My friend has asked me to have a conversation with her about whether she should leave her husband for a new man. I have a strong view: should I tell her and can I do so in a way that is constructive? What else should I consider about the content and format of what I say?

My friend has been married seven years and has three children. She has recently completed a professional qualification and fallen for a fellow student. He has told her he loves her and wants to be with her. They have not kissed or done anything else physical (I am told and believe).

My friend finds her husband boring - he doesn’t do much except work and watch television - and resents him sometimes being angry with the children. The new chap is better educated and seems much more exciting to her. He says he would be prepared to take the children on too. She accepts that it may partly be just the novelty of him that attracts her. Her husband doesn’t know about him.

My own views are that: it would be very sad for the children to lose their father; that my friend should try to improve things with her husband before giving up on him; and that someone who propositions someone who’s married is lacking in a degree of integrity.

Given that she wants to discuss what she should do, I would like to tell her my views if they are at all likely to help her. Are there better ways to do this than just telling her what I think? What haven’t I considered? What points or framings have been helpful to you in similar situations?

(I do know that people mostly do what they want to do in the end, regardless of advice!)
posted by anonymous to Human Relations (27 answers total)
 
Be a good friend and listen to her, but stay out of the decision making process - whatever you say can and will be used against you when her decision, which is ultimately hers to make, has problems. Don't be the fall guy here, she's playing with fire.
posted by cestmoi15 at 8:28 PM on June 3, 2010 [3 favorites]


If she is unhappy in her marriage, she should talk to her husband about that. If they can't come back together (counseling, etc.), she should leave him regardless of whether or not she has someone waiting in the wings for her. And about that: she should, under no circumstances, bring this new man into her life (and especially her childrens' lives) the minute the ink is dry on the divorce decree. She should (but that's not saying she will) be solitary for a bit while she and the kids get used to the new situation.
posted by cooker girl at 8:30 PM on June 3, 2010


Oh, I meant to say, if you must give her advice, frame it as a "here's what I would do" thing. No way should you say, "this is what you must do."
posted by cooker girl at 8:30 PM on June 3, 2010 [1 favorite]
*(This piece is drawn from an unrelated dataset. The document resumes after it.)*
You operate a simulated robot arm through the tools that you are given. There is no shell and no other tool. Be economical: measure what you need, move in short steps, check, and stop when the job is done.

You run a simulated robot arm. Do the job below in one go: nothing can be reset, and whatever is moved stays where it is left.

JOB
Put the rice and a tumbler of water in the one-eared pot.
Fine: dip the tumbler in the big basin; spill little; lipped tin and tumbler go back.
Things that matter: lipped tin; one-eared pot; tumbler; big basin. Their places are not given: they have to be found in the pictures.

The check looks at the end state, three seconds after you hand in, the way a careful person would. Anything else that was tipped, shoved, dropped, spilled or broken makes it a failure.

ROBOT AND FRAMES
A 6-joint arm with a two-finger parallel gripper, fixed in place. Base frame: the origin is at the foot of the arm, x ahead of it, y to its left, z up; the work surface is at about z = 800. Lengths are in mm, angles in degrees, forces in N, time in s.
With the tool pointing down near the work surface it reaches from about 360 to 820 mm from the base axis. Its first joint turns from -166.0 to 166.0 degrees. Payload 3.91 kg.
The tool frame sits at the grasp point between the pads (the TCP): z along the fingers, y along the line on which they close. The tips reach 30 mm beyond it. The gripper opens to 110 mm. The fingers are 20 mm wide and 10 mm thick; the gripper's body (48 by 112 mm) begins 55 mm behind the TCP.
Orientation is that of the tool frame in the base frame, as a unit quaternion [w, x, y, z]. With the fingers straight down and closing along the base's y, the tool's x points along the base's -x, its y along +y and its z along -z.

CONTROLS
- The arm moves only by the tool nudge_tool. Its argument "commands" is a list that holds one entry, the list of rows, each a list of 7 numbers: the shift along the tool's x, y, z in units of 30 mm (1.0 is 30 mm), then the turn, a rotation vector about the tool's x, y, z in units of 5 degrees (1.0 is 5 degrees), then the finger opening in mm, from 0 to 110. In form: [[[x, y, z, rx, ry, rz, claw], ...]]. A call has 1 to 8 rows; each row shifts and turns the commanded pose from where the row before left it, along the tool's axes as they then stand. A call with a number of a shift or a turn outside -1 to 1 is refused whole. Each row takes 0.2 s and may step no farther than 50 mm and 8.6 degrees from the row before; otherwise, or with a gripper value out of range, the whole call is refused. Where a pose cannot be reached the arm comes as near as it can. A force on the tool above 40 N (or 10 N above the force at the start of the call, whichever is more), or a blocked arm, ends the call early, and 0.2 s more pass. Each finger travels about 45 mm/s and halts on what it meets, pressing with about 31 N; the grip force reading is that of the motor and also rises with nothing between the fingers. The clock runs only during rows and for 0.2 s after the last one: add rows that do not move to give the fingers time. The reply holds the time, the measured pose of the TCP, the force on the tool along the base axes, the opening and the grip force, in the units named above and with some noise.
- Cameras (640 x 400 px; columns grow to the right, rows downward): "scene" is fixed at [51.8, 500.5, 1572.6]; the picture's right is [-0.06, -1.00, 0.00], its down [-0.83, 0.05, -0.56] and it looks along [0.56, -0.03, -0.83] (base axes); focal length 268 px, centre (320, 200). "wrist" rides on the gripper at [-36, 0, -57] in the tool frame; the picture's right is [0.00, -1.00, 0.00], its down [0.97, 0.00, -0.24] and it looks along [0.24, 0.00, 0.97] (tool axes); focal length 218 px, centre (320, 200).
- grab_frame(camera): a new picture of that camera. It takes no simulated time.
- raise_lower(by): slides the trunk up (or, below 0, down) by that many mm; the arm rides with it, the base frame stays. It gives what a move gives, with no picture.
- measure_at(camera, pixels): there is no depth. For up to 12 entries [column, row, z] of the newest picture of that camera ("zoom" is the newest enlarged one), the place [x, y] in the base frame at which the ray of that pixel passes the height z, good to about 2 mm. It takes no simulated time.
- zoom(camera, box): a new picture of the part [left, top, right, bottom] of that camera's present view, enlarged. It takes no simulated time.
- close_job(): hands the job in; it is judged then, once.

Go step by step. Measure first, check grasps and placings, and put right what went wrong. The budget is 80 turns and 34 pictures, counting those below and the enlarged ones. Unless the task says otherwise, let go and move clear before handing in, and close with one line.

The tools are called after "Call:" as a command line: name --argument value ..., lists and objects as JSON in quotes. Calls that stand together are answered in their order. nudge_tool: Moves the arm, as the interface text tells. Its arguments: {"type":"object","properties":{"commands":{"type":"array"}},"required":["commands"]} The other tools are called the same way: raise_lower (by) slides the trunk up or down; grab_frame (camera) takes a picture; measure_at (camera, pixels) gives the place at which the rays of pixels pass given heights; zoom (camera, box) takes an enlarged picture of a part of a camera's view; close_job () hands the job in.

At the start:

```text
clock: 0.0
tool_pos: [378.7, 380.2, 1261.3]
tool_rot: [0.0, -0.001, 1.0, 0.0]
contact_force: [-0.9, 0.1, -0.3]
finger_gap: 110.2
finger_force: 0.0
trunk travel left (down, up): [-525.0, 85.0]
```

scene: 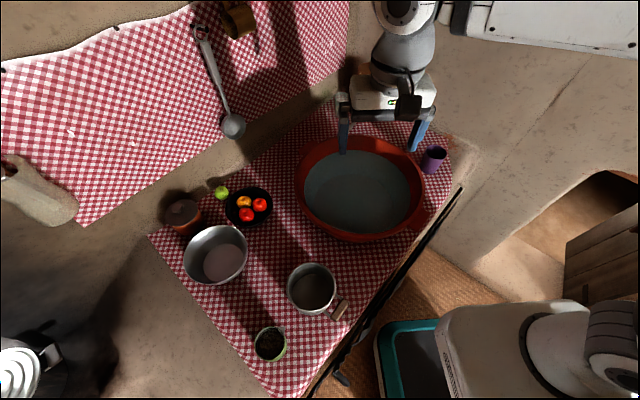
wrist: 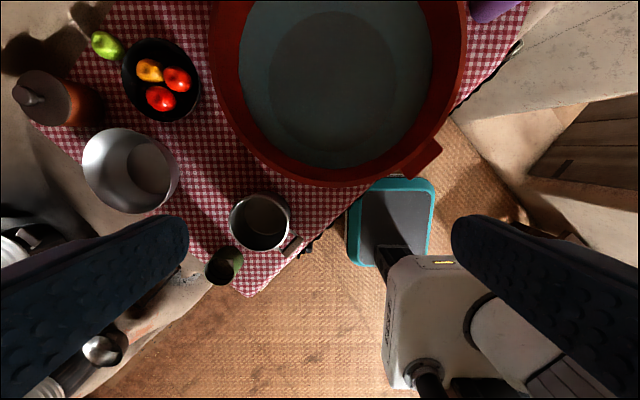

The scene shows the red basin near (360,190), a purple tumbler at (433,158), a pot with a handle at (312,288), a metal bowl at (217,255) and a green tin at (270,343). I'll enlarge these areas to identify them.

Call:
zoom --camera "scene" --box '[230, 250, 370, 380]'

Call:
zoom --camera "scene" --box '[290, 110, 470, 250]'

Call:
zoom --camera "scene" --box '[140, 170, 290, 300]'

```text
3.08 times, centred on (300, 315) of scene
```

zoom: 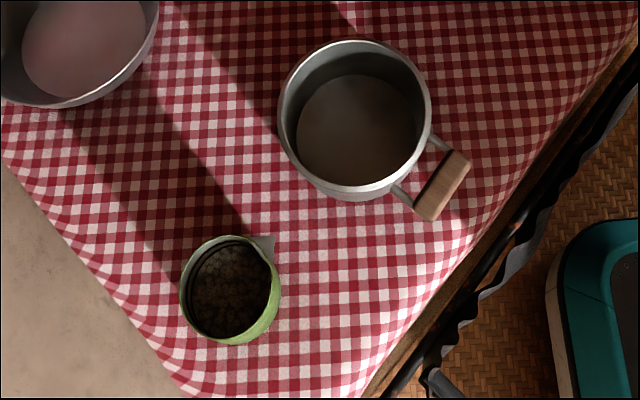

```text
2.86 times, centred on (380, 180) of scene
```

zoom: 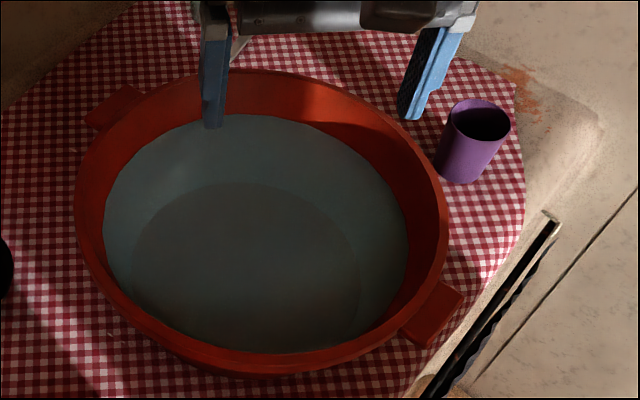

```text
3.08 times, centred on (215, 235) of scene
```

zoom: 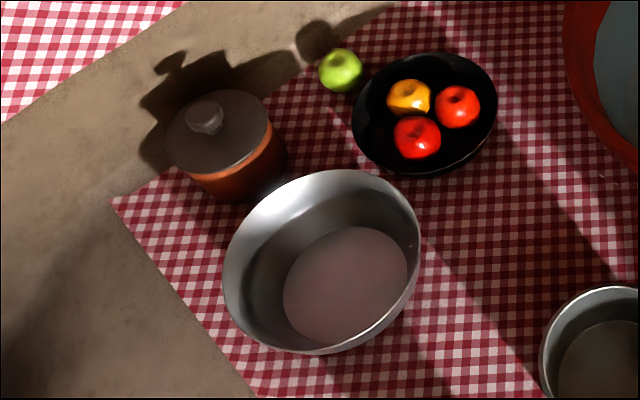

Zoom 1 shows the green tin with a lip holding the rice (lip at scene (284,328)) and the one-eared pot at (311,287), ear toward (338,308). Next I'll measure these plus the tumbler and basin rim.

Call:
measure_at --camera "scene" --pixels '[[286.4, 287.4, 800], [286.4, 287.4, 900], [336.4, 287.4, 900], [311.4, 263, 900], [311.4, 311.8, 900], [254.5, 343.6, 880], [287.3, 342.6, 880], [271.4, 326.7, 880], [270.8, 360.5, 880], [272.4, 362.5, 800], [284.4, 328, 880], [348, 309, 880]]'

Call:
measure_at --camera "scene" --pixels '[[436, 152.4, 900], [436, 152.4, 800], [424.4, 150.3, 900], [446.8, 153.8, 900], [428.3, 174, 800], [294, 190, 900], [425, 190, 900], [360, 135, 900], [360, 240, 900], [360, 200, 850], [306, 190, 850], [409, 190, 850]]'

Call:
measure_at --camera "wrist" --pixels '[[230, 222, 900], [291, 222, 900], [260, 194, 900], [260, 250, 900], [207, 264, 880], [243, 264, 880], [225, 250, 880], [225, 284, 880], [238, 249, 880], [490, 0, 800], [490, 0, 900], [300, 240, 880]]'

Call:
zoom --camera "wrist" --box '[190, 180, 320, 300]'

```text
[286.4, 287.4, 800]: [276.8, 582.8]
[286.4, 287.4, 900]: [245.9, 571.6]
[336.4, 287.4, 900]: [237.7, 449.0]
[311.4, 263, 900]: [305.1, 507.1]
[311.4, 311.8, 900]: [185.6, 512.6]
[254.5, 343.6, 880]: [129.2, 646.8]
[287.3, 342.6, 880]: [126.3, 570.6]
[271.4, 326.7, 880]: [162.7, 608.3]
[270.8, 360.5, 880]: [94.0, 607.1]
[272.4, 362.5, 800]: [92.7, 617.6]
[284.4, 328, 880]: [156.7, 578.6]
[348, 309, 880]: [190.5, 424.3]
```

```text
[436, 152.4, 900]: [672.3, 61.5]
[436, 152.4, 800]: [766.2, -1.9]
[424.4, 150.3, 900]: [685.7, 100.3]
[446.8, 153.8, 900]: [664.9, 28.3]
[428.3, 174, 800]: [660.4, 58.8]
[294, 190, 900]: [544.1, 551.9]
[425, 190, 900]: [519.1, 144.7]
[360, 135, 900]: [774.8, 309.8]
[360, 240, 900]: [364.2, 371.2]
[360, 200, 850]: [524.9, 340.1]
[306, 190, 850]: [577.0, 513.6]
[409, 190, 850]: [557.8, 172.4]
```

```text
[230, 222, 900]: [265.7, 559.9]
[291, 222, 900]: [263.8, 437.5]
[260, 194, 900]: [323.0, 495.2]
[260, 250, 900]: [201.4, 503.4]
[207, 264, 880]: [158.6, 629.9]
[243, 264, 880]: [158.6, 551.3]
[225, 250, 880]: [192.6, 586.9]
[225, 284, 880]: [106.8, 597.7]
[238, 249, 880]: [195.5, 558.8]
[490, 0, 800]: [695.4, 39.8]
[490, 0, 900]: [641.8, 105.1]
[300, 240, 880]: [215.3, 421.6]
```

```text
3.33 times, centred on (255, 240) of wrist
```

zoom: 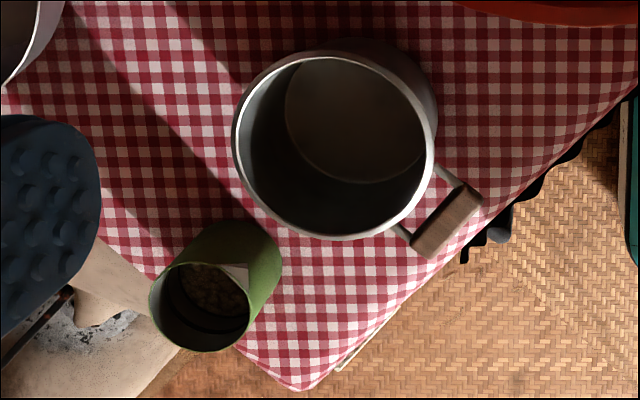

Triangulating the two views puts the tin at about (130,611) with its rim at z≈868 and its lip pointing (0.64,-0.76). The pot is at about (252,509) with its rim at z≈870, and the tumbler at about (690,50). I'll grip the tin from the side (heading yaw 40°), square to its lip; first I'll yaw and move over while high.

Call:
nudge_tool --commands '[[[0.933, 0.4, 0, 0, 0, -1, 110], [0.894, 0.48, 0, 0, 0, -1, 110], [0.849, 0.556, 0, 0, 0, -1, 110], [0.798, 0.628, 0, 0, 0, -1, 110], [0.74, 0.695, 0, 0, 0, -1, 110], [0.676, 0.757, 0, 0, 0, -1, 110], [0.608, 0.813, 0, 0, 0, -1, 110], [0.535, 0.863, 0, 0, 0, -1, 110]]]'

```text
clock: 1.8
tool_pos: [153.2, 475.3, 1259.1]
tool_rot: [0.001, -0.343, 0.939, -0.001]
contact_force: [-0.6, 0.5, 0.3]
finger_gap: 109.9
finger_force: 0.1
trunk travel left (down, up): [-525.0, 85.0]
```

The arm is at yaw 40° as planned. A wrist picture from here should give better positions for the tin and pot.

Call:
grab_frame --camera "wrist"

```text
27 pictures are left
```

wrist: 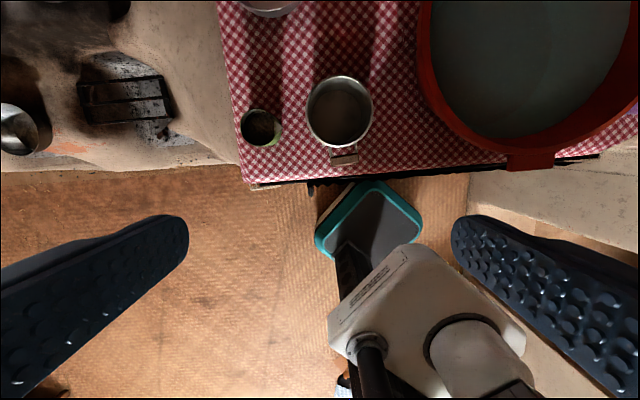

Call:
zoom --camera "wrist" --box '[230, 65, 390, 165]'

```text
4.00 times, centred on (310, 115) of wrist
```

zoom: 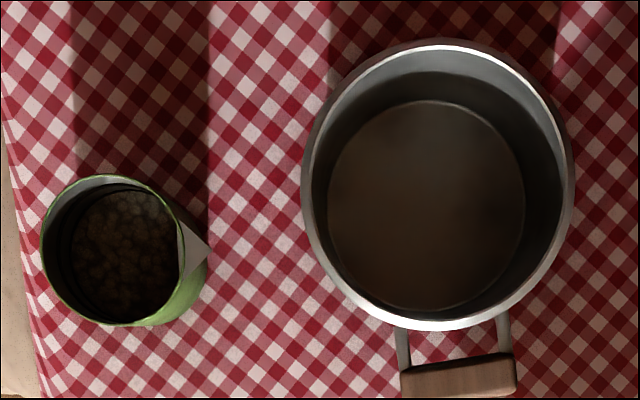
Good lord, don't let her talk to you about this. Tell her that you love and support her in her decisions, but this is something that you have no business getting involved in and that she and her husband should go to counseling.
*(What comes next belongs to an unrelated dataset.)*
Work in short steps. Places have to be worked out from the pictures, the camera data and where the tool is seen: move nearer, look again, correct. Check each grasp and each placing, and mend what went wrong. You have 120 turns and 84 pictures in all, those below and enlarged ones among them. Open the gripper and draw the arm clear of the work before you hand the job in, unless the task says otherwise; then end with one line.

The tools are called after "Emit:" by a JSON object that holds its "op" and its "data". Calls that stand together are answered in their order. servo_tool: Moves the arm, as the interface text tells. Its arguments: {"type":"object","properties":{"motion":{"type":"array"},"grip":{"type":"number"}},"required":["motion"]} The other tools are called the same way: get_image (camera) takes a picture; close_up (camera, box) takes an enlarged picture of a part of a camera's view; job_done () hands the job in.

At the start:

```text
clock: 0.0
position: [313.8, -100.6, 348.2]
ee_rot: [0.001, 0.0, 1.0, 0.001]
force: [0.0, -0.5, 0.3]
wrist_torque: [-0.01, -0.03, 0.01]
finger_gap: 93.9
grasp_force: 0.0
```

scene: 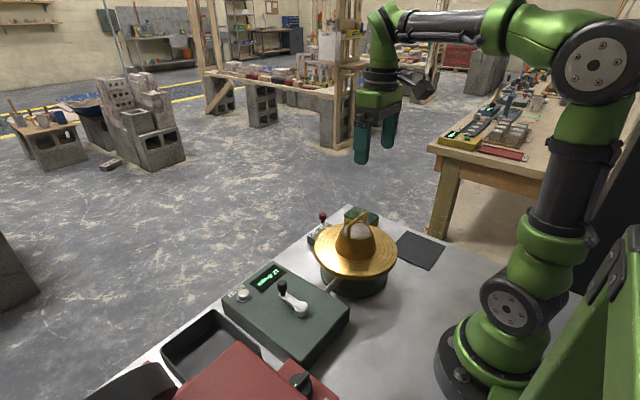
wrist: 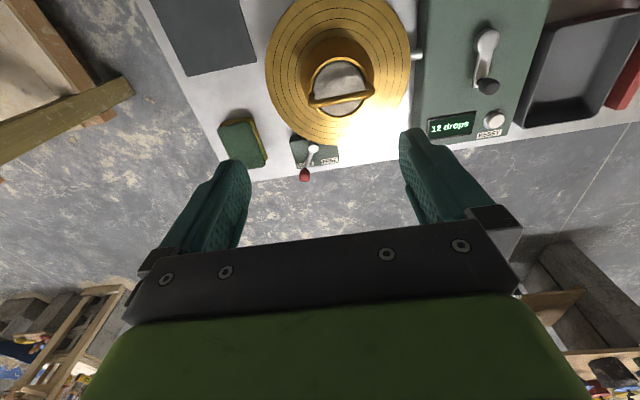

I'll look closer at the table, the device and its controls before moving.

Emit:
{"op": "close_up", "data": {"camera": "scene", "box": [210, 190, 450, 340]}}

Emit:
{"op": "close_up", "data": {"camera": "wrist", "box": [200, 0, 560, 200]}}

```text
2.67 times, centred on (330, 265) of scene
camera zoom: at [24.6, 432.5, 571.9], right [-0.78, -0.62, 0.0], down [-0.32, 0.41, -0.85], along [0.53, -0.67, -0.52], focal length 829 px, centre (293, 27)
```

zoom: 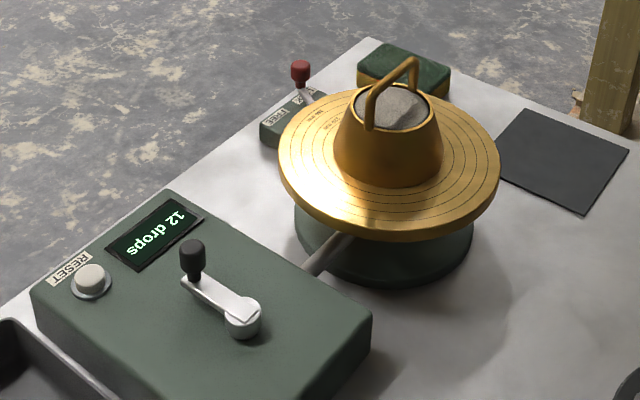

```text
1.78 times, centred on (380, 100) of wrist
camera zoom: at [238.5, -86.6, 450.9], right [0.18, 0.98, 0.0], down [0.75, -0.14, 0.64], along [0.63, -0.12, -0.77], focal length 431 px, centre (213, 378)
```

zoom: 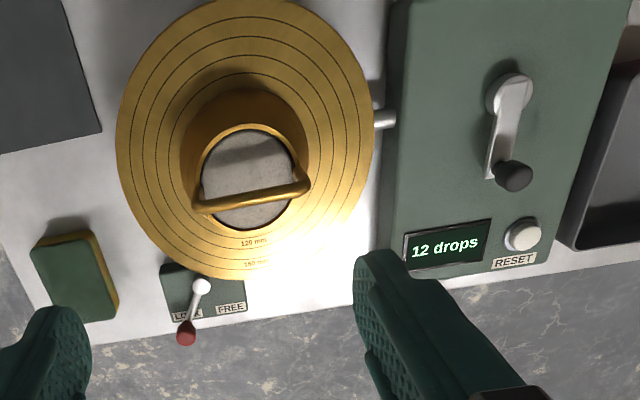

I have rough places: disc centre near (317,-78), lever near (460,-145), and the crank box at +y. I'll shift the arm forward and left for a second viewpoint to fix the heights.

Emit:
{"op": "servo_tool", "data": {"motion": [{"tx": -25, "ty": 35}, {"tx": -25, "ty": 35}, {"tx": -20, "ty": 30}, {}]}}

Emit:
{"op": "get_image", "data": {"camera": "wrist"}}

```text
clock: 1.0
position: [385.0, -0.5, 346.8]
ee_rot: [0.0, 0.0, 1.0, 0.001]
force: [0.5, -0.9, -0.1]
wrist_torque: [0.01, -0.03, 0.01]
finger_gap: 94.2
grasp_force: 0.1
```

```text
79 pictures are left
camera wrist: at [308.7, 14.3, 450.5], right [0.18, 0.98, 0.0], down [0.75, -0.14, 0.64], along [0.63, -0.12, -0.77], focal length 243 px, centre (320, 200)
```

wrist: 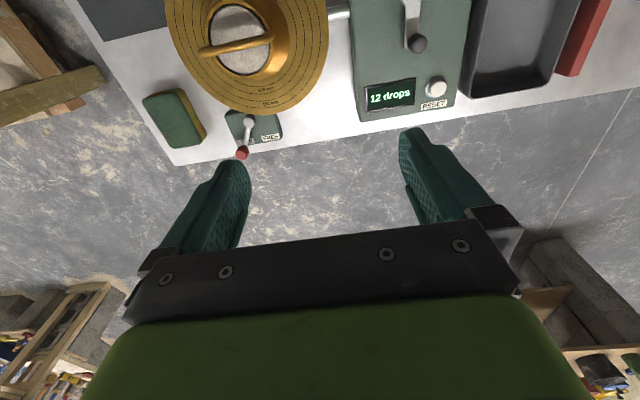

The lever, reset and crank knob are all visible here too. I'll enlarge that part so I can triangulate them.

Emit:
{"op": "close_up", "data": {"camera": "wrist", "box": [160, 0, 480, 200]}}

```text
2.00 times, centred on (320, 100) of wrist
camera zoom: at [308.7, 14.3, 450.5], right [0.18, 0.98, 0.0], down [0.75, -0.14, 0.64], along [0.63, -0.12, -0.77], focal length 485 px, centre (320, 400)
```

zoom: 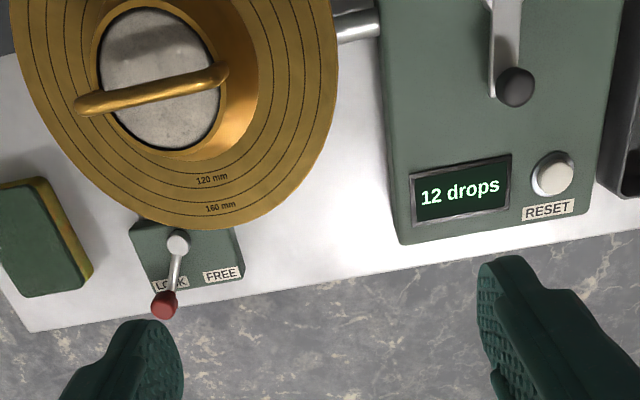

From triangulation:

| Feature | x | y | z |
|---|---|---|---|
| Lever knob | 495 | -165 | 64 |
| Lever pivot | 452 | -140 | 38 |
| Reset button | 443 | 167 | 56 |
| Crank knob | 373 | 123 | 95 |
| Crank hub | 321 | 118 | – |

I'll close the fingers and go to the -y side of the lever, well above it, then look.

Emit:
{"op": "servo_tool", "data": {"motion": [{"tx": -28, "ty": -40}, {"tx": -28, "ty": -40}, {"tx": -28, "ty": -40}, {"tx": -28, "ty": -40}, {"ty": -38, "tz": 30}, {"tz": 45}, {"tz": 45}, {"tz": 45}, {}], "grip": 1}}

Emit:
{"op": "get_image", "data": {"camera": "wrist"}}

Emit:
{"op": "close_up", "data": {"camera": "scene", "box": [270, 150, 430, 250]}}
Always help if someone is in an abusive relationship. Never get involved in someone else's relationship drama otherwise. This sounds squarely in the second category.
posted by Admiral Haddock at 8:33 PM on June 3, 2010 [8 favorites]


I think you should tell her what you told us. I don't think there's any great way to frame it, except perhaps as cooker girl suggests. Still, she might react badly; even so, given the moral issue at stake, I think you have a duty to tell her what you think.
posted by smorange at 8:35 PM on June 3, 2010 [3 favorites]


If you can, make sure she feels truly heard by you, and that you show that you truly understand how strongly she feels. But you can also paint a vivid picture of how she will likely feel later, as well as the emotions of the other people involved: her children, her husband, maybe even the stress of her new guy under hypothetical future situations.
posted by amtho at 8:49 PM on June 3, 2010


The way to help if she wants to have this conversation is to prepare yourself by completely holding back any advice you might be tempted to give her and to think as thoroughly as you can about all of the questions she will actually be facing and ask her the questions in a very non-confrontational way so that she can begin to include some clear-headed thinking to counteract her emotions about this.

Don't be emotional, take sides or give advice. Just help her think of questions to ask herself. About living arrangements, childcare, money, property, in-laws, mutual friends, affiliations, custody, lawyers, how long a divorce will take and what her plans are for seeing this new man during the interim, if they would marry, what family and friends he has, if she has met them, how well she likes them?

You know more about your friend's circumstances and can doubtless think of better questions. What is crucial is taking the possibility seriously and helping her examine how she will walk through the likely choices and adjustments she will be making in this enormous step.
posted by Anitanola at 8:55 PM on June 3, 2010 [4 favorites]


I'd be very clear about the fact that you're not offering advice, but are happy to be a sounding board for her, to help her work through the issues (plural).

And there are two issues. The first is whether she should leave her husband. The second is that if and when she is single, should she start a relationship with the other guy. Framing it as a single issue (should I leave X for Y) is the wrong approach.

Your views are clear, and you clearly have her best interests at heart, but she needs to work through this herself. If the only thing you do is help her separate out the two issues, then you've done your work as a friend. That and being there for the fallout!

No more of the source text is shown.